It doesn’t get much bigger than this
Source: Wikimedia Commons
We’ve all been challenged to find birthday gifts for the people in our lives who have everything, and countries are no different. Thinking outside the box for Finland’s 100 years of independence, Norway is considering shifting its border around a mountain so its Nordic neighbor will have a new highest peak, The Guardian reports.
Currently, Finland’s highest point rests at the top of Hálditšohkka, which, at 1,324 meters above sea level, isn’t so much a mountain as it is a sub-peak within a larger mountain spur known as Halti. One kilometer away on the other side of the border is Halti’s 1,365-meter summit. By inching its border a mere 40 meters, Norway would transfer Hálditšohkka’s 1,331-metre summit to Finland, extending the country’s highest peak by seven meters.

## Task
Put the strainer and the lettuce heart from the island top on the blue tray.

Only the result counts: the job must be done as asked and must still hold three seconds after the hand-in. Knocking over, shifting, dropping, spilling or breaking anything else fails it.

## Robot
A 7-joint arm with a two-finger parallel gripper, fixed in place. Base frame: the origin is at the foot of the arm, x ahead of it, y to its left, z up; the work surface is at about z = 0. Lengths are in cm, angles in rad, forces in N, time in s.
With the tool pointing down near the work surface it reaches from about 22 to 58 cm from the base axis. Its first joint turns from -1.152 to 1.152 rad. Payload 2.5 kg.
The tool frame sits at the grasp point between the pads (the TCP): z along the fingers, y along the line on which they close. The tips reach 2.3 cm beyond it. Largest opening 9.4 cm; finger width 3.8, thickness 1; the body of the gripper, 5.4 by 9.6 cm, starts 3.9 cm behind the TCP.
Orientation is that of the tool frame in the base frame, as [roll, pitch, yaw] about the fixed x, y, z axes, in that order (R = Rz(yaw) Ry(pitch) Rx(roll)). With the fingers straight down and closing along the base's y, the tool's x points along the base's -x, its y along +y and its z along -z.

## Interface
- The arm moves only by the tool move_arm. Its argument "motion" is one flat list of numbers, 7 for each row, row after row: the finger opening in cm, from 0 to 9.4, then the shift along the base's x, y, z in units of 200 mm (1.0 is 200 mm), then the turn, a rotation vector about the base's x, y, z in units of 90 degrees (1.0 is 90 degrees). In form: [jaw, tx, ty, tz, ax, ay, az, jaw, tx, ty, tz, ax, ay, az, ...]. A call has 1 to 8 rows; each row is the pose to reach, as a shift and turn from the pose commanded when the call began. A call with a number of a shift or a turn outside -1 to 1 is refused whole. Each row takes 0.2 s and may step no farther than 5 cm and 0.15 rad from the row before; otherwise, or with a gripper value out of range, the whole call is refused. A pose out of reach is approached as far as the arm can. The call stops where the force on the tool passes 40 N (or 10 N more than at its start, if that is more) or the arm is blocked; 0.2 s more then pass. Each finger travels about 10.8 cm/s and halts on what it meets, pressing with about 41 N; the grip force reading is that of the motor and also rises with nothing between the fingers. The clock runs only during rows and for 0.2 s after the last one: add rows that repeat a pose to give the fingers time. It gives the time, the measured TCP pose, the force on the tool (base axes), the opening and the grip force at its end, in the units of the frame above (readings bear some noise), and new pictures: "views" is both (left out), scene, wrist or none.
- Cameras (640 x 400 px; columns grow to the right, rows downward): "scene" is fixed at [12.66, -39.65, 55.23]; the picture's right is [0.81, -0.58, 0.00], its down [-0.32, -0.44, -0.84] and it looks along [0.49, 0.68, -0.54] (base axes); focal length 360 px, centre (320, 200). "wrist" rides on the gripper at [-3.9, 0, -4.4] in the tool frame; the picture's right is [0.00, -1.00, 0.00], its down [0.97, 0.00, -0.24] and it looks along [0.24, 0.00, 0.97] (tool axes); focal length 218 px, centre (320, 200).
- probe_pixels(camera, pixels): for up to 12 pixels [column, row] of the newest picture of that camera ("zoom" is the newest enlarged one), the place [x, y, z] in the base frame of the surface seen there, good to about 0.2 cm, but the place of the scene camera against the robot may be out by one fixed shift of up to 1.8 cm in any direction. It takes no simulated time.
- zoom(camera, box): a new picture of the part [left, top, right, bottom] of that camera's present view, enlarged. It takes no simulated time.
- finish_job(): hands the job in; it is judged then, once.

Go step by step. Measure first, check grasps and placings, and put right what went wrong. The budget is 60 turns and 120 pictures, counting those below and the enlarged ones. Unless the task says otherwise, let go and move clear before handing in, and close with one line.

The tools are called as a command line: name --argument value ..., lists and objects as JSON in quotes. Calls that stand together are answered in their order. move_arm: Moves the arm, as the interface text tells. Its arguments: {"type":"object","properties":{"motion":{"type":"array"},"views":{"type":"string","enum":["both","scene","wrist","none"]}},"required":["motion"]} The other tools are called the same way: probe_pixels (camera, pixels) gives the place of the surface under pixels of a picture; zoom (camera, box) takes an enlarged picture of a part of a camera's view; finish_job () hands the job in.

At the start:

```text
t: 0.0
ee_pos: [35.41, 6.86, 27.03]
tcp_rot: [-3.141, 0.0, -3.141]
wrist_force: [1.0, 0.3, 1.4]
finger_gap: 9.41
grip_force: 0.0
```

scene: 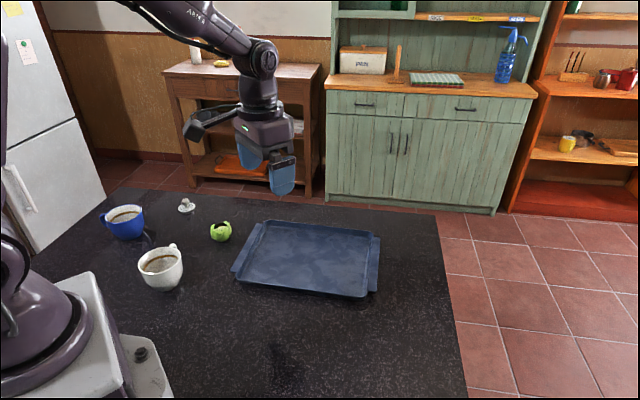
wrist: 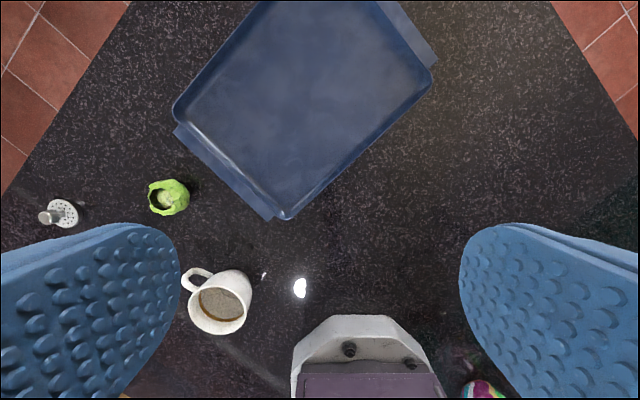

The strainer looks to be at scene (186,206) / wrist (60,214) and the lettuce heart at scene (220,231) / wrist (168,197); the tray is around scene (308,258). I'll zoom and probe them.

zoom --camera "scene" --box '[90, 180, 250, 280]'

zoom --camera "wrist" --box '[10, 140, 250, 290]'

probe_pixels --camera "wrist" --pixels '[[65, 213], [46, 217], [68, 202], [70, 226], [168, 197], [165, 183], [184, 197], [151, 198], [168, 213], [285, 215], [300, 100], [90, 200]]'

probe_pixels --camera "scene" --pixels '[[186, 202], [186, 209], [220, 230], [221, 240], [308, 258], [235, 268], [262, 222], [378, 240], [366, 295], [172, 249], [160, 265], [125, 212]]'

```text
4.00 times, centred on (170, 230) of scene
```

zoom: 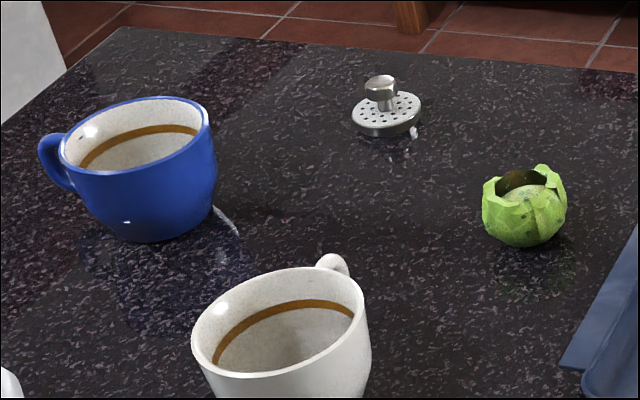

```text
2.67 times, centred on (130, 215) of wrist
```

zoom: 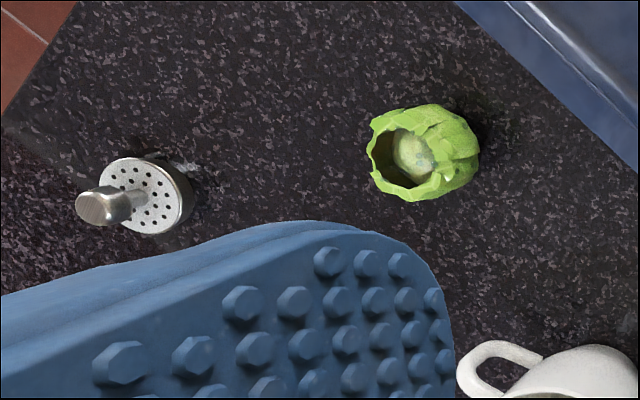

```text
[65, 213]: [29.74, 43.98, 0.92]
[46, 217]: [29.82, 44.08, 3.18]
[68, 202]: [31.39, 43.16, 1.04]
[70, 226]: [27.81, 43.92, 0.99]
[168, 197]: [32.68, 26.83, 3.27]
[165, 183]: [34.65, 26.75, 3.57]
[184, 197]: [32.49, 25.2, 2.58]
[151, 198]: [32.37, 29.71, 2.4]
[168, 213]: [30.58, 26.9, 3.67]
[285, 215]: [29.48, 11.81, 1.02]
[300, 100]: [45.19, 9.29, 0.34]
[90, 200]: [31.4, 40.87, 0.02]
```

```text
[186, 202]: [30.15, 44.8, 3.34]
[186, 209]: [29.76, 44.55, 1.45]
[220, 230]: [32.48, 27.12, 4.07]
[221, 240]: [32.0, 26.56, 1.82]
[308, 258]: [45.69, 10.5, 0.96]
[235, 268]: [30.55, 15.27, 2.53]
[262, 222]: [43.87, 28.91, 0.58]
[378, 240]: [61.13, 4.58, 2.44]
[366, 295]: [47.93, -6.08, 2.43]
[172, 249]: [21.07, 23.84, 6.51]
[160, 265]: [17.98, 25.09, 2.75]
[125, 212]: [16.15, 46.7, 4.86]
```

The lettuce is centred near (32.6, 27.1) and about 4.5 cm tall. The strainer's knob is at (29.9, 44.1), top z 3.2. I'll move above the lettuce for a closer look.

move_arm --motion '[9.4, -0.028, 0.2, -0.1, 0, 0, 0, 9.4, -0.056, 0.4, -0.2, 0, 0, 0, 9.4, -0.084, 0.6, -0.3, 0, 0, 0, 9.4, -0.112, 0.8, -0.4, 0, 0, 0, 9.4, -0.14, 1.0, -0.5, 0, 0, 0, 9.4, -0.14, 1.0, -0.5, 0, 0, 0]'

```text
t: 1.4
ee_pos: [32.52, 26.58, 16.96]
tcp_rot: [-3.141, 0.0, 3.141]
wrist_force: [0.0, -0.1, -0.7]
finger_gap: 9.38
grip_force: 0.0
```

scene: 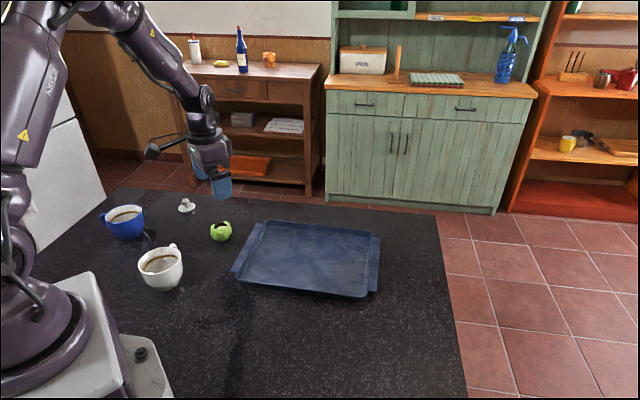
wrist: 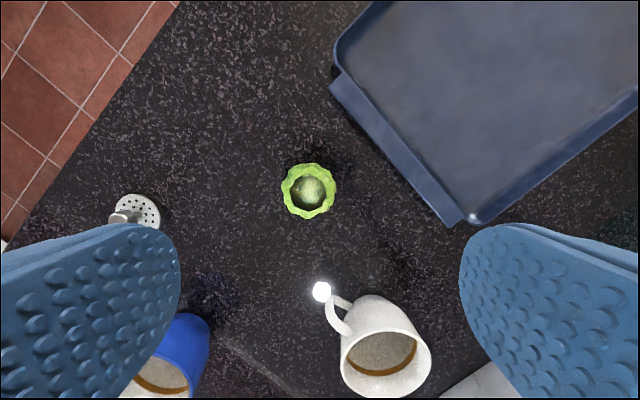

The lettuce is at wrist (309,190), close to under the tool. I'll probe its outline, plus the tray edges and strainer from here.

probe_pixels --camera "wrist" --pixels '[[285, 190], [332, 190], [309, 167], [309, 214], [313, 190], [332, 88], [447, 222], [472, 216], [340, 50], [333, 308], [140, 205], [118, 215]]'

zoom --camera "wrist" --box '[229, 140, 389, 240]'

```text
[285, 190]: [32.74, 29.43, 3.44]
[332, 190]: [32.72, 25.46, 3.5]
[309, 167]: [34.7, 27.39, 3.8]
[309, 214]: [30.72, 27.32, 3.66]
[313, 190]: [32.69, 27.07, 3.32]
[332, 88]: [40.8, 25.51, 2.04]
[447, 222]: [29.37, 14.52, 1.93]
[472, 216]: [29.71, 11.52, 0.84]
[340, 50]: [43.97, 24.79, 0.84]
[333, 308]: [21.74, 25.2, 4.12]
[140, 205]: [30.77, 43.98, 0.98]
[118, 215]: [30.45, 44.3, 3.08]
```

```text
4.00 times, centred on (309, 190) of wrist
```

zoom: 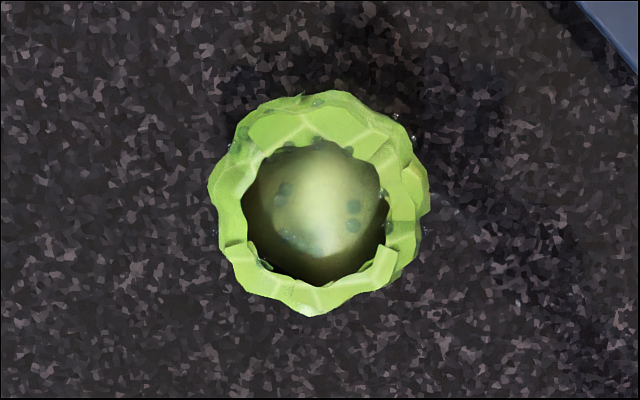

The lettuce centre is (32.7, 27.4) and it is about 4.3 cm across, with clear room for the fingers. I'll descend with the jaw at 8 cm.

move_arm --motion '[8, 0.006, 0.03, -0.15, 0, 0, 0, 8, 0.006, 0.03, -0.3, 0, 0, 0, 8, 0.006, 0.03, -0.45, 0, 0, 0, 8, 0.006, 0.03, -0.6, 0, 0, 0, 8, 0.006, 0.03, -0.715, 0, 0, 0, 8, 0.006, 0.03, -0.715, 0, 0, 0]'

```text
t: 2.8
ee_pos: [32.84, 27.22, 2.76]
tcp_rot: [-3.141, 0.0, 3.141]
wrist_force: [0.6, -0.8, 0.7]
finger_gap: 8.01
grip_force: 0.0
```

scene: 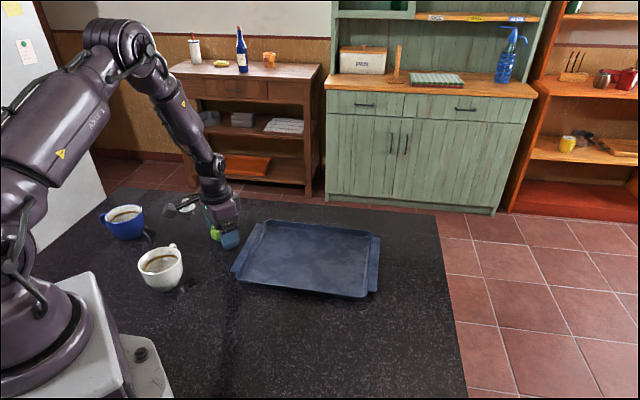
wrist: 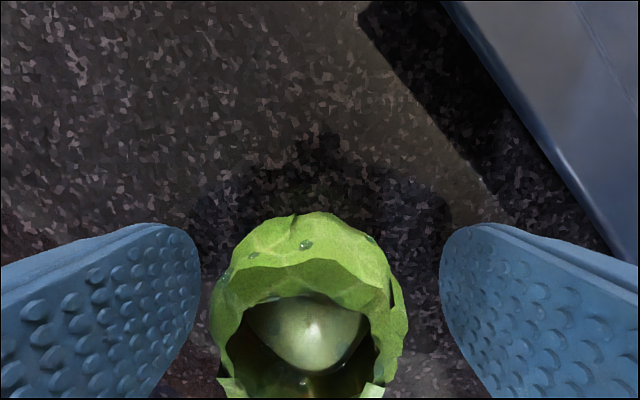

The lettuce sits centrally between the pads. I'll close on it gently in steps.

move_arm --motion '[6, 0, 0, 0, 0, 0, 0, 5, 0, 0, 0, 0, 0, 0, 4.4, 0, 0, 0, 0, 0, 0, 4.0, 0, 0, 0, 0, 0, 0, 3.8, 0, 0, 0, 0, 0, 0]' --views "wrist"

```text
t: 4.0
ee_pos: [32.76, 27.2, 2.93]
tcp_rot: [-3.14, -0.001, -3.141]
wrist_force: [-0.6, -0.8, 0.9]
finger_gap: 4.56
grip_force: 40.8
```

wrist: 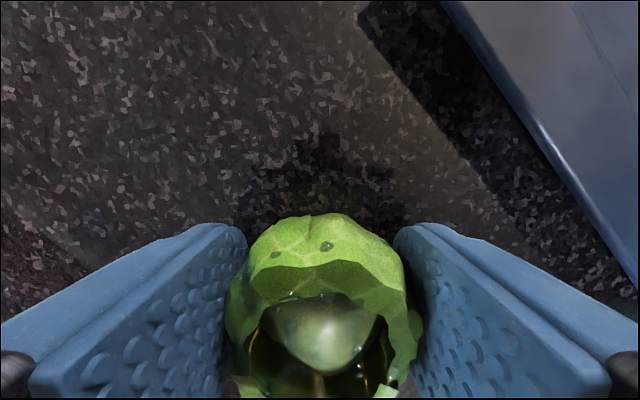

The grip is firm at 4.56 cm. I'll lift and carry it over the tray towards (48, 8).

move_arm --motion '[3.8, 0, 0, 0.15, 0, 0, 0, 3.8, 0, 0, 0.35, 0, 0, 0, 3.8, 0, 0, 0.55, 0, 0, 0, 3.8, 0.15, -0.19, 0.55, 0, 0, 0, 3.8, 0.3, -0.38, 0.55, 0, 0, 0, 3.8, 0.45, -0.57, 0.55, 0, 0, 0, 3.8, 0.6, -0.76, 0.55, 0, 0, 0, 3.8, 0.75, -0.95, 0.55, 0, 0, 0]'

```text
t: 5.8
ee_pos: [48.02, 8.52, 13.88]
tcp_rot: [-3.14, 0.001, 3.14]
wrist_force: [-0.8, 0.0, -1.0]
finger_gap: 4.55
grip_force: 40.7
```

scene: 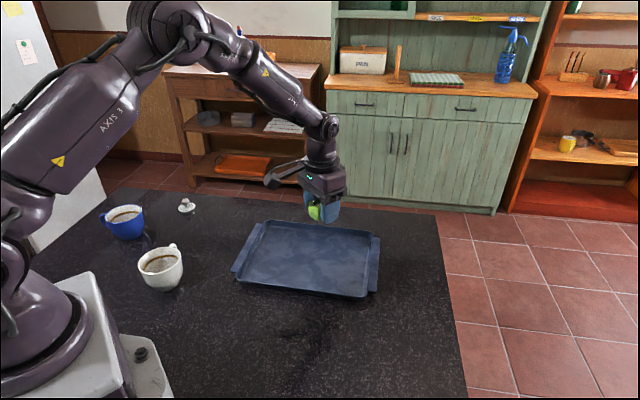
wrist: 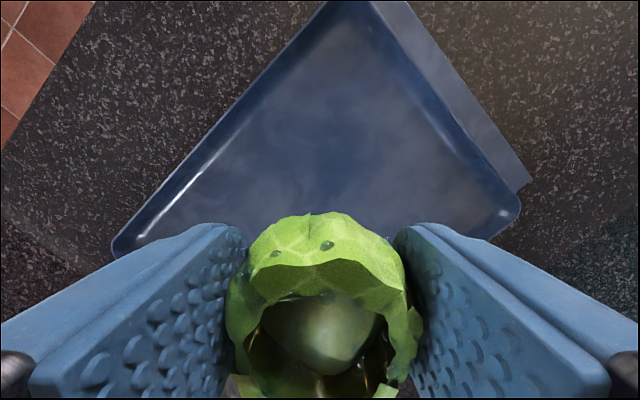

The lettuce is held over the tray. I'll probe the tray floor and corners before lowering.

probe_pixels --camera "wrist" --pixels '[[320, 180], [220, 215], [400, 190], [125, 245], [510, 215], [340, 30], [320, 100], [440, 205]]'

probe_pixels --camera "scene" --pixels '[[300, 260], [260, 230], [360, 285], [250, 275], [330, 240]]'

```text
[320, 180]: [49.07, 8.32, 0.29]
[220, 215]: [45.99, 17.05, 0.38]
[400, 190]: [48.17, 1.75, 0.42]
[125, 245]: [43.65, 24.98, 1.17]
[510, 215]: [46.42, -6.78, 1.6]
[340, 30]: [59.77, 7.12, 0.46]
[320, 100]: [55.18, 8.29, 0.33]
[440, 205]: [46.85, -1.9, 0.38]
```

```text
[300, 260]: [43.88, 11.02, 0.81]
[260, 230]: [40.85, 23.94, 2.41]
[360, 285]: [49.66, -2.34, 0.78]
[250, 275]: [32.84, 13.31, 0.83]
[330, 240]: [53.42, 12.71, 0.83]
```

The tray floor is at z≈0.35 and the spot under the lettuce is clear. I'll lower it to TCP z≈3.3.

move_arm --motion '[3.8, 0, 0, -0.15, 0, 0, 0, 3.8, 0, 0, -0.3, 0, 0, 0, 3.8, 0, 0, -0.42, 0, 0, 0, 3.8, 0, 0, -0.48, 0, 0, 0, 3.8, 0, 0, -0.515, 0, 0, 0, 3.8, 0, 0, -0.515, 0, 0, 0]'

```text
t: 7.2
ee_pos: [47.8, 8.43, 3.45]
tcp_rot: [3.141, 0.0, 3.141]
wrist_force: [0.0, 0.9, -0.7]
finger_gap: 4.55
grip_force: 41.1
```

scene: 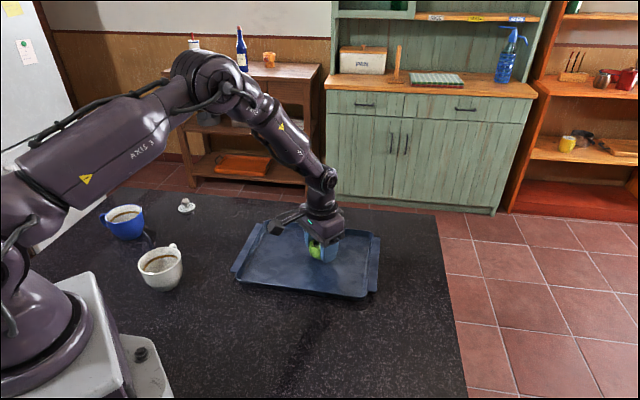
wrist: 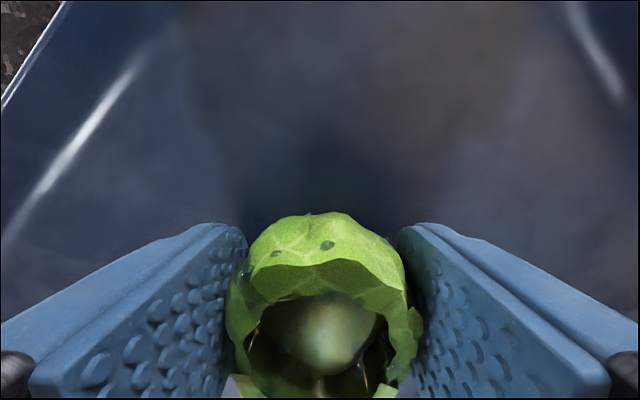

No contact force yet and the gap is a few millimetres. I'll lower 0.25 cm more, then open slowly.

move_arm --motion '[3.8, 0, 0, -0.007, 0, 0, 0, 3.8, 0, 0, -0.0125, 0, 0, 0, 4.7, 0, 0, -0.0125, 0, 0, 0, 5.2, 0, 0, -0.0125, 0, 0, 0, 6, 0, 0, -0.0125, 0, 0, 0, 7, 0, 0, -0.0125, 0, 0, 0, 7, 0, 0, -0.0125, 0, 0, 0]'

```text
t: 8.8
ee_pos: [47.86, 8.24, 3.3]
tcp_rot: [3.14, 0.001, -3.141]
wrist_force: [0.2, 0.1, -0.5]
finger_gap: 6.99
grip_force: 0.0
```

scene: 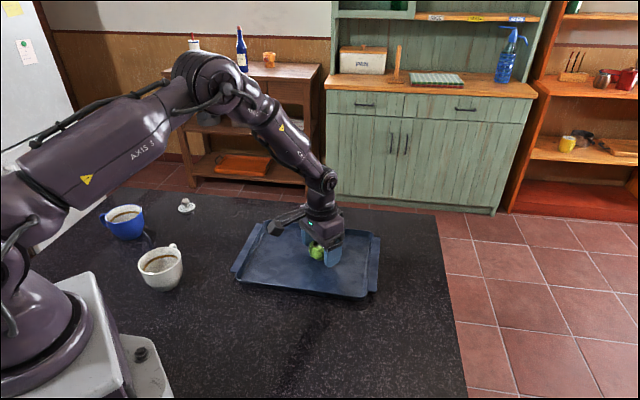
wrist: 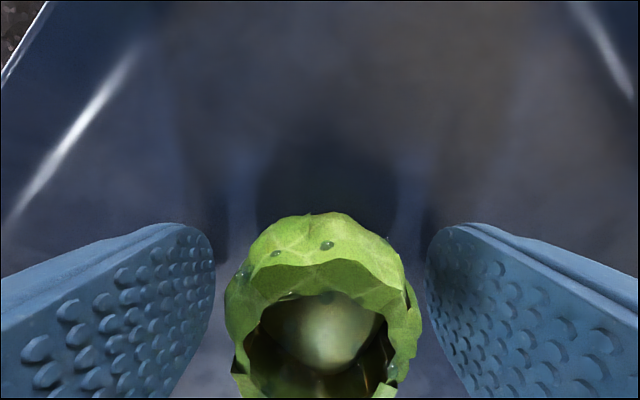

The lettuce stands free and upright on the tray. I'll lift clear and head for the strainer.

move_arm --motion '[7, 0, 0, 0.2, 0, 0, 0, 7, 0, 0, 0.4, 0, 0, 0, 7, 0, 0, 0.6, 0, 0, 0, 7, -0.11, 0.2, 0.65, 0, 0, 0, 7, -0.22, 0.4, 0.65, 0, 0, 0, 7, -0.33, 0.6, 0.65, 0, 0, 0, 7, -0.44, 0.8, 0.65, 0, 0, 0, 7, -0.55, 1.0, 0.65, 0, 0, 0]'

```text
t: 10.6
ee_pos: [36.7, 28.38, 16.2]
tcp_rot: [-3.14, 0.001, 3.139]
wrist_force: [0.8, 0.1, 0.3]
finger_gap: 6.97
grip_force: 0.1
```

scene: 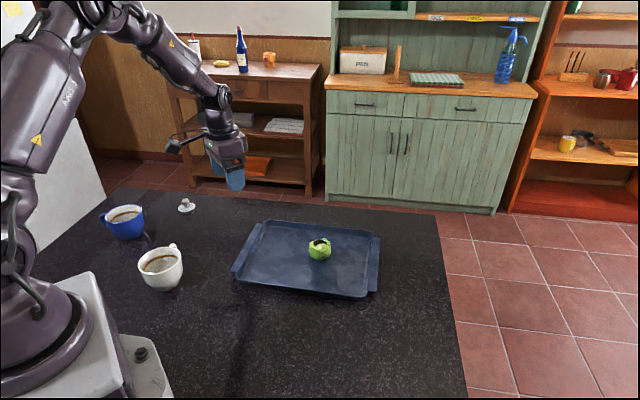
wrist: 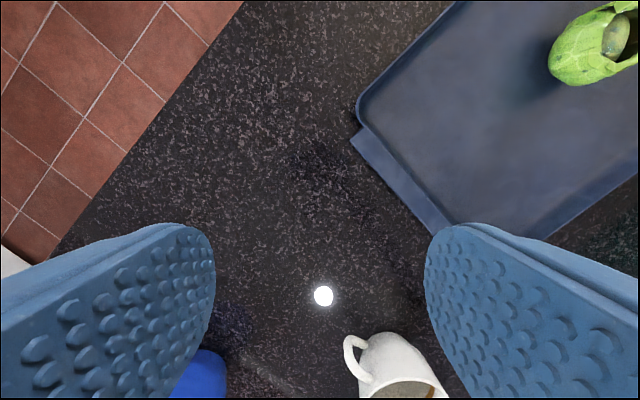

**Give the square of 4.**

While this redrawing of the map would make for one epic birthday gift, it also seems like the logical choice as well. NRK put it this way, “Geophysically speaking, Mount Halti has two peaks, one Finnish and one Norwegian. What is proposed is that Norway gives the Finnish peak to Finland, because it is currently in Norway.”
The monumental present hasn’t been signed, sealed, and delivered just yet. In an interview with NRK, Norway’s prime minister, Erna Solberg, said, “There are a few formal difficulties and I have not yet made my final decision. But we are looking into it.”